"I have this big problem," says Jay Miller, "of thinking that everything can be brought back." Today, Miller sits at a large conference table that commands the meeting room of the Murphey School, an old schoolhouse just off N.C. 10 where Durham and Orange counties meet, built in 1923 but mostly abandoned for the last two decades. It's Miller's most recent resurrection—and a matter of pure faith.
With a thick mustache and longish sandy-brown hair under a green and tan baseball cap, Miller, 51, looks a little like the late Jim "Catfish" Hunter during the pitcher's Swingin' A's days. He has an easygoing, quietly engaging manner, too—you can picture him getting along famously with a CEO or the guy in line behind him at the grocery store checkout. He tells his story and that of the school, which is now the Shared Visions Retreat Center, and makes it feel natural to tag along.
Miller came to Durham from Birmingham, Ala., in 1977 to attend Duke University. After graduating in three years, he worked at The Music Loft, a tiny shop off Ninth Street that majored in guitars, drums and PAs. "Kind of an underground store, a rock 'n' roll store," Miller recalls. After six months, the owner decided he wanted to sell. Miller bought The Music Loft and eventually turned it into a six-store chain headquartered on Hillsborough Road in Durham
In 2002, Miller sold the largest store to the national chain Guitar Center and the remaining five locations mostly to store managers. He was only 43, and in a position to do what he wanted, salary optional. He considered law school but began managing nonprofits, creating the Shared Visions Foundation with the goal of providing technical assistance and grants to small nonprofits. His wife, Ebeth Scott-Sinclair, works with the leadership-and-faith-focused Johnson Intern Program through the foundation. Miller works with boards and committees to lead assorted projects.
On his way to some Shared Visions function, Miller turned onto NC 10 and saw the Murphey School. "I thought it was a beautiful building, but it was in horrible, horrible condition," he says.
As he eventually discovered, the building also brimmed with history: When the Murphey School (the "e" was dropped at some point in the '60s, hence Murphy School Road) was built in 1923, it exemplified the early 20th-century consolidation movement in North Carolina's public education system. Larger schools meant more students, which meant better opportunities for grade-based instruction. A bungalow behind the school, home to the Mental Health Association of Orange County for the last year, housed the staff.
An adjoining auditorium was built in 1936 as a Works Progress Administration project, and it functioned as a community center of sorts in the '40s and '50s.

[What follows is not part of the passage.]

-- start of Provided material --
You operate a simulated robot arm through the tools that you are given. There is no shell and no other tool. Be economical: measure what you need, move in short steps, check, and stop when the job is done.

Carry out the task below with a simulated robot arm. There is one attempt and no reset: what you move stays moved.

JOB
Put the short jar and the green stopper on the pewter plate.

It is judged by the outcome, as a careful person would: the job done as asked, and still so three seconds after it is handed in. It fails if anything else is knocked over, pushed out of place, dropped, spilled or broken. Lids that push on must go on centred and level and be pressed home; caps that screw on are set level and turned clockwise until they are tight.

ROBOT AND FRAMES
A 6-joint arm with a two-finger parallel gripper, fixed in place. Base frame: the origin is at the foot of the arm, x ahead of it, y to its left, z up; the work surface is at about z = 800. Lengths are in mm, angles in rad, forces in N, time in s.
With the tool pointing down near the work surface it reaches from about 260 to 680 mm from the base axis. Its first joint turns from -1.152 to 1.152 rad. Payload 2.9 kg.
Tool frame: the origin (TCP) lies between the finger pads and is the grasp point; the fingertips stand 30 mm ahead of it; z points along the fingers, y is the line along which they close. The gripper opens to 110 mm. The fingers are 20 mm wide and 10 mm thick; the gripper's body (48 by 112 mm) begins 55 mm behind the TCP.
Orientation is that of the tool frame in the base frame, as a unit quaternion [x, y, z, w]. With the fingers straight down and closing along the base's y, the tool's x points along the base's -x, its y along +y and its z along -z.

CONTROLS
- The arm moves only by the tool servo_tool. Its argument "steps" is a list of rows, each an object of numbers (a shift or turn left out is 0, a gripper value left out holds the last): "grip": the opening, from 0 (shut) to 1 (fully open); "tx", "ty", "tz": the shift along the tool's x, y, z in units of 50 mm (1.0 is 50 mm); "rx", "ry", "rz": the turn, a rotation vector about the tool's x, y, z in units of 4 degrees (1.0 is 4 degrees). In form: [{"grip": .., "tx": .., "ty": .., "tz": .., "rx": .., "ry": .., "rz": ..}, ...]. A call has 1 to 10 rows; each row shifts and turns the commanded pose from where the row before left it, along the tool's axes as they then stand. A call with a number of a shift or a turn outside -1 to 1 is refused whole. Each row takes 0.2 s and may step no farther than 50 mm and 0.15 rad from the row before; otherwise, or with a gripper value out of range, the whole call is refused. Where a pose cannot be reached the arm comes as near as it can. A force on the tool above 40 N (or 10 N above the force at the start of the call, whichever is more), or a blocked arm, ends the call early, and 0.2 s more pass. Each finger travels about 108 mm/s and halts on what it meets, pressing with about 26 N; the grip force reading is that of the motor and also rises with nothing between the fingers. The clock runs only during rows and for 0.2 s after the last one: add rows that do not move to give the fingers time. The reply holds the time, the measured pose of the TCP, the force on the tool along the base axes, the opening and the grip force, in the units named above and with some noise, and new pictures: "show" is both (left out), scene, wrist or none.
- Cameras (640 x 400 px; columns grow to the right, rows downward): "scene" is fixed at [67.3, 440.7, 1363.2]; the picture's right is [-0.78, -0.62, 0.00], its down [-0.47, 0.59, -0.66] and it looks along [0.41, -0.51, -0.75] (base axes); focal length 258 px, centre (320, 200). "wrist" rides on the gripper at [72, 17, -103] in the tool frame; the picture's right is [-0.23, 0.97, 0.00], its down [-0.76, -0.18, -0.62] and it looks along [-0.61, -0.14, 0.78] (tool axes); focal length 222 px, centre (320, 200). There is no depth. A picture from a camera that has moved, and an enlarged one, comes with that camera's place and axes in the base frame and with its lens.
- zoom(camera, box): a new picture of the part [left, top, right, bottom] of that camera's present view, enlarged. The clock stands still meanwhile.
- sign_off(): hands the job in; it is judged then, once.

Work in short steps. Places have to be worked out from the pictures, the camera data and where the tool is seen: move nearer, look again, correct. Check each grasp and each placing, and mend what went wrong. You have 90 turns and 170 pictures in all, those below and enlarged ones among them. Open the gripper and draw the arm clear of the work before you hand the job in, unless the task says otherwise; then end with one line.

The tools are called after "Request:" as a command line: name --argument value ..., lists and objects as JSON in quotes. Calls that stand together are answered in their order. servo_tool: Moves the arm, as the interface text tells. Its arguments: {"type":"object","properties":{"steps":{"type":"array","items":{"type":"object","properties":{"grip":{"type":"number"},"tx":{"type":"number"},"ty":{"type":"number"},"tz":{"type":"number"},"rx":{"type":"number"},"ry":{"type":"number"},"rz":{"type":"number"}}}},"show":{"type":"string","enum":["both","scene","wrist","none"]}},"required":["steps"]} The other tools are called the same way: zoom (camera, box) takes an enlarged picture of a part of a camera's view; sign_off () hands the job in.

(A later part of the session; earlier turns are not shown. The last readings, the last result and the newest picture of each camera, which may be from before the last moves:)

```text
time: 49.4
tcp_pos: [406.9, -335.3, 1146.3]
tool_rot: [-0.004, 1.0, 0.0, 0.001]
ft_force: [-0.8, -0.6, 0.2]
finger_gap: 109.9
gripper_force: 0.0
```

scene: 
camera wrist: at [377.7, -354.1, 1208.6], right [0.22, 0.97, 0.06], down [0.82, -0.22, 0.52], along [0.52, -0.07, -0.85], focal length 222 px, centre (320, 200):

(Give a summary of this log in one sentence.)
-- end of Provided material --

Legend has it that Bill Monroe, Roy Acuff, Ernest Tubb and Hank Snow played shows at the auditorium. The Murphey School closed in 1959, with the building initially leased to the Mt. Hermon Baptist Church before being sold and eventually turned into a nightclub.
Despite all that history—enough that the Murphey School was recently accepted for the National Register of Historic Places—the property sat vacant and crumbling for years after the club closed in the late '80s. Then Miller passed by. He'd wanted to create a retreat center and what he calls "an incubator for nonprofits"—a place for workshops and music and fundraisers, and this was the spot.
"I had an excuse to dive in and renovate the building," Miller says. "You've got to have an excuse, and you've got to have a plan." He closed on the property in April of 2008; for the next two-plus years, Miller was on-site six days each week.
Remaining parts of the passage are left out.